══ TEXT PASSAGE
Direktur Pencapresan PKS Suhud Aliyuddin mengakui pihaknya sangat berharap Gatot Nurmantyo menjadi bagian dari tim pemenangan Prabowo-Sandiaga Uno. PKS menilai, sosok berpengalaman seperti Gatot Nurmantyo merupakan sosok yang strategis dan penting.
Di pihak lain, relawan Gatot Nurmantyo untuk Rakyat (GNR) telah bergabung mendukung pasangan Jokowi-Ma’ruf Amin. Menurut Sekjen PDIP, Hasto Kristiyanto, bergabungnya GNR dapat sejalan dengan kemungkinan bergabungnya Gatot dalam tim pemenangan.
Demikianlah demokrasi.
Inkonsistensi, menabrak aturan dan hipokrit adalah karakter yang melekat padanya. Mengingkari konsepsi yang melekat pada identitasnya, tidak akan menjadi masalah. Mengingat demokrasi hanya konsisten pada tujuan pemenuhan syahwat kekuasaan dan sekaligus melanggengakannya, bagaimanapun caranya. Karena itu penyalahgunaan kekuasaan tidak hanya terjadi pada dikotomi militer – sipil. Namun pelaku demokrasi, yang notabene masyarakat sipil pun –seperti para petinggi partai politik atau pejabat publik- amat mungkin melakukan abuse of power.
Simak saja komentar para pendukung Jokowi dalam mengomentari pidato Jokowi tentang sosialisasi itu. Juru bicara Jokowi-Ma’ruf Amin, Irma Suryani Chaniago, menilai permintaan Jokowi bukanlah penyalahgunaan kekuasaan. Jokowi sebagai panglima tertinggi TNI dan Polri berhak meminta bawahannya di dua institusi tersebut menyosialisasikan keberhasilan pemerintah. Senada dengan Irma, Sekjen PKB, Abdul Kadir Karding berpendapat tugas TNI mempertahankan negara itu meliputi aspek politik sosial budaya. Tugas itulah yang menjadi alasan tindakan Jokowi dalam forum Sespimti itu.
════
WRITTEN PROBLEM: Transcribe all of the text passage and nothing else.
══ GIVEN DATA
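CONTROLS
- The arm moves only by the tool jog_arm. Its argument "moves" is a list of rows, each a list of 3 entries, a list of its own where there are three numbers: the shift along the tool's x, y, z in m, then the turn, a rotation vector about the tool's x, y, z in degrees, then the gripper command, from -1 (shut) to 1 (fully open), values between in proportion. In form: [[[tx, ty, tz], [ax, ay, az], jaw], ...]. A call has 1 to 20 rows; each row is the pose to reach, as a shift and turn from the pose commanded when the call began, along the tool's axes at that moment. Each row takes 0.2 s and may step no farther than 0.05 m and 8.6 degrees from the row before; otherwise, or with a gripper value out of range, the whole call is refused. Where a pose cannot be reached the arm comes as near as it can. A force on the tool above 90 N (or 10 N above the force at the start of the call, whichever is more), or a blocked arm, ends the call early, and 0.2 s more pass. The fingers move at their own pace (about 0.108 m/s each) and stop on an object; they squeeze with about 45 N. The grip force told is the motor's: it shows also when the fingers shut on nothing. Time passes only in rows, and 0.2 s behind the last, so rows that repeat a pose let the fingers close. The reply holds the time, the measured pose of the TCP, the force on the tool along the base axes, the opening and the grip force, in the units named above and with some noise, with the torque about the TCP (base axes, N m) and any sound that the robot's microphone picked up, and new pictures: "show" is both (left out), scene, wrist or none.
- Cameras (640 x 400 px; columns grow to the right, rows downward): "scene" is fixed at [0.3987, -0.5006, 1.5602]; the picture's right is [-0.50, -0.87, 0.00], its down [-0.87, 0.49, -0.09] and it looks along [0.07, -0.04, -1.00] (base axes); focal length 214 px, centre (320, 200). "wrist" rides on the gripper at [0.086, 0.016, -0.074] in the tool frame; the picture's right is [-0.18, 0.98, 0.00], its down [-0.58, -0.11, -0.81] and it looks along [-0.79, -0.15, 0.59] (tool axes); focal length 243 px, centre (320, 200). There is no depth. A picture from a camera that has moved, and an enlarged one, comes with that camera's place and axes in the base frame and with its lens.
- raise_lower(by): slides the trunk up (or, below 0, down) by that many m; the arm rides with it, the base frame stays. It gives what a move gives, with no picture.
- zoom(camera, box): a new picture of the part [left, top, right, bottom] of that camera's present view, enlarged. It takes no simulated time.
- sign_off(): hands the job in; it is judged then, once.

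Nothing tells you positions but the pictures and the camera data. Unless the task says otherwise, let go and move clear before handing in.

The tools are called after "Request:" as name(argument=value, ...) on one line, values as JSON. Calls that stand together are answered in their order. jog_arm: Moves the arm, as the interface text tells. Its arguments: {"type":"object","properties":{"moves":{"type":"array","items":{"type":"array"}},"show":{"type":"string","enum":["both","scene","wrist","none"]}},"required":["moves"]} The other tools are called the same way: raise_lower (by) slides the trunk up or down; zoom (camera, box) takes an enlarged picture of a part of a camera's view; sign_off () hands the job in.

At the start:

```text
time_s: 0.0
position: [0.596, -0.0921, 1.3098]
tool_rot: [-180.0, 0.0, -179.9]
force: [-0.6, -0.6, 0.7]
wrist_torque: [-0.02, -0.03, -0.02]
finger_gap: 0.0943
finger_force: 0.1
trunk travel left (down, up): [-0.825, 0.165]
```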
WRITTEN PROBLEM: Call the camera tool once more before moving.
════
WRITTEN SOLUTION:
Direktur Pencapresan PKS Suhud Aliyuddin mengakui pihaknya sangat berharap Gatot Nurmantyo menjadi bagian dari tim pemenangan Prabowo-Sandiaga Uno. PKS menilai, sosok berpengalaman seperti Gatot Nurmantyo merupakan sosok yang strategis dan penting.
Di pihak lain, relawan Gatot Nurmantyo untuk Rakyat (GNR) telah bergabung mendukung pasangan Jokowi-Ma’ruf Amin. Menurut Sekjen PDIP, Hasto Kristiyanto, bergabungnya GNR dapat sejalan dengan kemungkinan bergabungnya Gatot dalam tim pemenangan.
Demikianlah demokrasi.
Inkonsistensi, menabrak aturan dan hipokrit adalah karakter yang melekat padanya. Mengingkari konsepsi yang melekat pada identitasnya, tidak akan menjadi masalah. Mengingat demokrasi hanya konsisten pada tujuan pemenuhan syahwat kekuasaan dan sekaligus melanggengakannya, bagaimanapun caranya. Karena itu penyalahgunaan kekuasaan tidak hanya terjadi pada dikotomi militer – sipil. Namun pelaku demokrasi, yang notabene masyarakat sipil pun –seperti para petinggi partai politik atau pejabat publik- amat mungkin melakukan abuse of power.
Simak saja komentar para pendukung Jokowi dalam mengomentari pidato Jokowi tentang sosialisasi itu. Juru bicara Jokowi-Ma’ruf Amin, Irma Suryani Chaniago, menilai permintaan Jokowi bukanlah penyalahgunaan kekuasaan. Jokowi sebagai panglima tertinggi TNI dan Polri berhak meminta bawahannya di dua institusi tersebut menyosialisasikan keberhasilan pemerintah. Senada dengan Irma, Sekjen PKB, Abdul Kadir Karding berpendapat tugas TNI mempertahankan negara itu meliputi aspek politik sosial budaya. Tugas itulah yang menjadi alasan tindakan Jokowi dalam forum Sespimti itu.